The Welsh Conservatives said they welcome a consultation on council tax but emphasised the need for any changes to lead to a "fair transition for council taxpayers", so no one is forced into financial hardship.
Welsh Conservative Shadow Minister for Local Government, Sam Rowlands MS, added: "Ministers must consider the position of those on fixed incomes like pensioners and be mindful of individuals who may not have a significant income in proportion to their house value, especially with the recent movement in house prices."
The Welsh Liberal Demoracts say the plans do not go far enough and but the timing of the consultation is also problematic.
The party's Leader, Jane Dodds MS, said: "Despite both Plaid Cymru and Labour previously pledging to work towards a land value tax to replace the outdated council tax system, these proposals don't seem to bring us any closer to the systemic changes needed."Reforms must go beyond a simple revaluation and the changing of tax bands.
"I am also seriously concerned that should re-evaluation go-ahead during a period of extremely inflated property prices such as the one we are experiencing now, these proposals could hurt the very people they are designed to help."
Will I end up paying more council tax?
The last council tax evaluation took place in 2003 and the value of homes has increased since then.
However the Welsh Government said the system would still remain "a relative one", so this would not necessarily lead to your council tax bill increasing.
The Finance and Local Government Minister, Rebecca Evans MS, said some people would see their bills go down as the plans are not supposed to change the overall amount of council tax generated.
“The reforms are not intended to raise more revenue from council taxpayers overall as, while some people could pay more, many others would pay less," she said.
"And we will consider the need for transitional arrangements for any changes.
“We recognise this is a significant exercise and that we have a great deal of work to do before any changes can be introduced. These proposals are at an early stage so I encourage people to have their say through the consultation.”
Plaid Cymru Designated Member, Cefin Campbell MS, said the current system disproportionately effects households on lower incomes and reform would help address this.
He said: “Council tax is one of the most outdated and regressive forms of taxation which places a heavier burden on some of our lower income households, and disproportionately impacts poorer areas of Wales.
"It is time to make it fairer and the proposals we have jointly agreed offer a chance to do just that.
“These proposals are the first step in changing the council tax system which could make a real difference, by making the system fairer and more progressive while still supporting the services delivered by local authorities.”
What is the current banding system?
Currently properties in Wales are classed in one of nine bands, each with a different tax rate that is set by your local authority.
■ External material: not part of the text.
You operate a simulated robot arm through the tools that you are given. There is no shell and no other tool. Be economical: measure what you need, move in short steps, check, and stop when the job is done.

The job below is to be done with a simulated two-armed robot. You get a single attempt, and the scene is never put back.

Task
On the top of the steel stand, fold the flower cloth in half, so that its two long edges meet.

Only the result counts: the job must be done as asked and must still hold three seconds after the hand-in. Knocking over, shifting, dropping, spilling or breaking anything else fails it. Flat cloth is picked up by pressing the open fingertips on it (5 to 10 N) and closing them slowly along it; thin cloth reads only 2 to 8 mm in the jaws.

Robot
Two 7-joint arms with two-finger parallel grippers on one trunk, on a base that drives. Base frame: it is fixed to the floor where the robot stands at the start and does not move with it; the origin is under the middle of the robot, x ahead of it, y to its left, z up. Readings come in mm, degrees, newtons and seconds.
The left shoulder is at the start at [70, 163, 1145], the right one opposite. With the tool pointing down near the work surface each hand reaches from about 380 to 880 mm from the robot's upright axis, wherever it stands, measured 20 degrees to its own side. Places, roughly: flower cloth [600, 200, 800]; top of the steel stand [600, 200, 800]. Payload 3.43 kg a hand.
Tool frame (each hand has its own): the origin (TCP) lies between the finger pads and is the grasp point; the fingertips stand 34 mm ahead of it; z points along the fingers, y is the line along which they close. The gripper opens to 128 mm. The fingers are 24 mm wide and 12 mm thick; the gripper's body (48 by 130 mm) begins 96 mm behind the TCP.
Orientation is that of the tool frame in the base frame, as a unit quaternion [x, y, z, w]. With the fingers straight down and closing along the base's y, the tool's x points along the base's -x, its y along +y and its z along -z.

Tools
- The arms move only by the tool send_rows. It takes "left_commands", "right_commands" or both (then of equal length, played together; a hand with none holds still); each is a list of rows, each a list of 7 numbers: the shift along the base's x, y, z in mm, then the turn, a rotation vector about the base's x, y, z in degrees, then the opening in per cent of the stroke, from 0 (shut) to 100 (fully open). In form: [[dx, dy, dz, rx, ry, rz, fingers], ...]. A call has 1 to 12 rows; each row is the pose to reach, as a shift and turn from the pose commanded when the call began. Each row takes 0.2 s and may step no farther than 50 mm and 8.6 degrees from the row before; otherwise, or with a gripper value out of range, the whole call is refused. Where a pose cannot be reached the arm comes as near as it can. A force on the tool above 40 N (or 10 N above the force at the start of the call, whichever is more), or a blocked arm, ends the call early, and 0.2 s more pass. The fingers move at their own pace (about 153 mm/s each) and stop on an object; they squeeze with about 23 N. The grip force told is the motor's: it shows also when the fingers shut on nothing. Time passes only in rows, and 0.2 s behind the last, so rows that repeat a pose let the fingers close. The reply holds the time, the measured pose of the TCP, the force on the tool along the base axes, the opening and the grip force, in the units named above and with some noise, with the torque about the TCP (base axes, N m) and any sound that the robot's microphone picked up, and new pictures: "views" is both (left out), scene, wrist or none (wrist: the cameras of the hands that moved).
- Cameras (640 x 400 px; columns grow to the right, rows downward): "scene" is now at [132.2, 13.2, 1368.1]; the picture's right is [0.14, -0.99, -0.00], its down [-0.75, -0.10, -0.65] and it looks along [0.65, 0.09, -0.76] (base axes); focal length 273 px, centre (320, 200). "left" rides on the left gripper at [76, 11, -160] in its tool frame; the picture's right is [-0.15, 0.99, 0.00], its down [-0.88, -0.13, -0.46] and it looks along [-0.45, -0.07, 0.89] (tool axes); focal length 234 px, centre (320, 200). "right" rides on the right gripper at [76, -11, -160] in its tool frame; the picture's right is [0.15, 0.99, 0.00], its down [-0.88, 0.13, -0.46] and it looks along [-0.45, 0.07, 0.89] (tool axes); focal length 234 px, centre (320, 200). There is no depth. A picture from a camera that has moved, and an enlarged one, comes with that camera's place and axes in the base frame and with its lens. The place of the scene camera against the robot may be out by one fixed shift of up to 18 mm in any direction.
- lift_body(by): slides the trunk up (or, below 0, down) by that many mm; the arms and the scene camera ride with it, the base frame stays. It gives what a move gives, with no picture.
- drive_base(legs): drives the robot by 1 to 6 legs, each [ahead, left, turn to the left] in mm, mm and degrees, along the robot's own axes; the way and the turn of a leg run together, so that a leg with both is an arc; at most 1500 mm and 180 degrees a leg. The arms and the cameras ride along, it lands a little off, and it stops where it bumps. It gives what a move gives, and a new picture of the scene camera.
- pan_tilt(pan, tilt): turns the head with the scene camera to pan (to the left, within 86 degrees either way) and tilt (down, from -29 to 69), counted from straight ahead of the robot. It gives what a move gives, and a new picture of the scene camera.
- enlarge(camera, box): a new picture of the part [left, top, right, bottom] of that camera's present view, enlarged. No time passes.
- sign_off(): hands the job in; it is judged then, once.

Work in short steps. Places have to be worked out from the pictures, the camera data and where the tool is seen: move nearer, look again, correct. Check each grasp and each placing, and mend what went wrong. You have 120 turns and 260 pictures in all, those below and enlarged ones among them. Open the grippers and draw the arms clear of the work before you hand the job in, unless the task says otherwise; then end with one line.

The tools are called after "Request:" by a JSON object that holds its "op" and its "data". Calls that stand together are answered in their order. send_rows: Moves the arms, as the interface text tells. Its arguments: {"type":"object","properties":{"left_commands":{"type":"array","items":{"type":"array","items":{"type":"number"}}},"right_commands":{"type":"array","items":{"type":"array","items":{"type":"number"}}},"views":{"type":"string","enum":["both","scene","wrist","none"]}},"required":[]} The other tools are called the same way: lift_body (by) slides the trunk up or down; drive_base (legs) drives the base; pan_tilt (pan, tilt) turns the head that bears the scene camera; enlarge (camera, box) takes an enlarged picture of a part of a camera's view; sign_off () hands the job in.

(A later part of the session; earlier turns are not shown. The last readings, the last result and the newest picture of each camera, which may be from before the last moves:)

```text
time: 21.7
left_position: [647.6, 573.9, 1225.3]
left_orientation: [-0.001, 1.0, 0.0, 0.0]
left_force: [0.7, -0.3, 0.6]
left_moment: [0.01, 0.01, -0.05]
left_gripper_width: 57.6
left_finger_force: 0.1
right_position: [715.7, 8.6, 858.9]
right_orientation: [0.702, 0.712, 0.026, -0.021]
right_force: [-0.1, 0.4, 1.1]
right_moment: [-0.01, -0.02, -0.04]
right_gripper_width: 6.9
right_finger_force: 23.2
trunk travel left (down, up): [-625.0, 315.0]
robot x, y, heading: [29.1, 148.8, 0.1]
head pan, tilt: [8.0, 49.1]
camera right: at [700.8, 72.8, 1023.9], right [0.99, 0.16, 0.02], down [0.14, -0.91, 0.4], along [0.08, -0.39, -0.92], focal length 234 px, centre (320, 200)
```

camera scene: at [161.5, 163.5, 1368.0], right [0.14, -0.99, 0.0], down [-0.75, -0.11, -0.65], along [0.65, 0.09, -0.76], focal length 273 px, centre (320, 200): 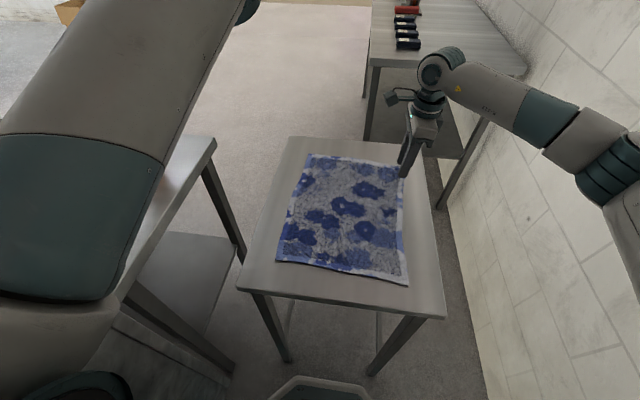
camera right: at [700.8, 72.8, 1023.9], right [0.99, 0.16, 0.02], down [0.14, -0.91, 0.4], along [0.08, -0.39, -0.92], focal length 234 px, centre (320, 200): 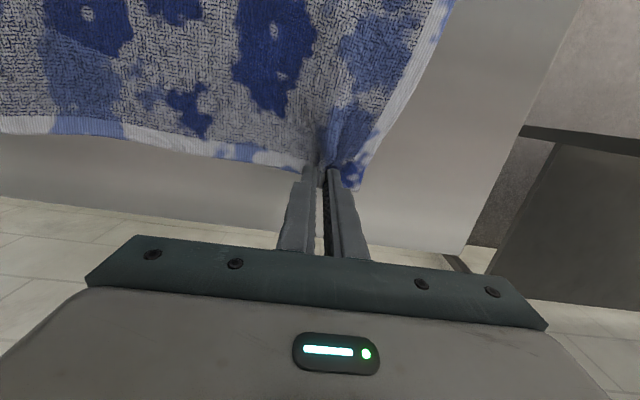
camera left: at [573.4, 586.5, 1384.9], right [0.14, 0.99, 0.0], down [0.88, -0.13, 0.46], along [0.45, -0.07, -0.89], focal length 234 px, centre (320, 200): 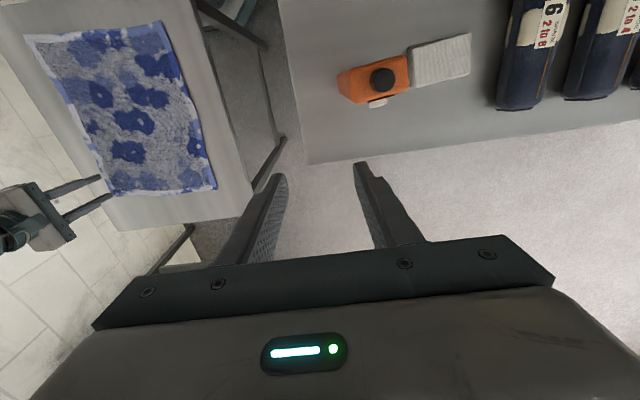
Each band covers properties of the following values:
A - up to £44,000
B - £44,001 to £65,000
C - £65,001 to £91,000
D - £91,001 to £123,000
E - £123,001 to £162,000
F - £162,001 to £223,000
G - £223,001 to £324,000
H - £324,001 to £424,000
I - more than £424,000
The band valuations are based on factors like size, layout and location of the property.
What does council tax pay for?
Funds raised through council tax pay for local services including schools, social care provision, policing, fire and rescue services, and road infrastructure.
Leader of the Welsh Local Government Association (WLGA), Cllr Andrew Morgan, explained that it makes up a "significant" portion of councils' spend.
Cllr Morgan said: “Council tax is an important source of funding for all our local services from schools and care services, through to waste collection and transport.
“While it accounts for around 20% of everything councils spend, it is nevertheless significant, and it is vital that this local tax is kept up to date and fair."
He also said that the current tax "cannot be fair" as it is based on evaluations nearly 20 years old.
He added: “Any proposal will have to be carefully considered given the quirks of the local housing market, and we will work with ministers to ensure that we can deliver this important reform.”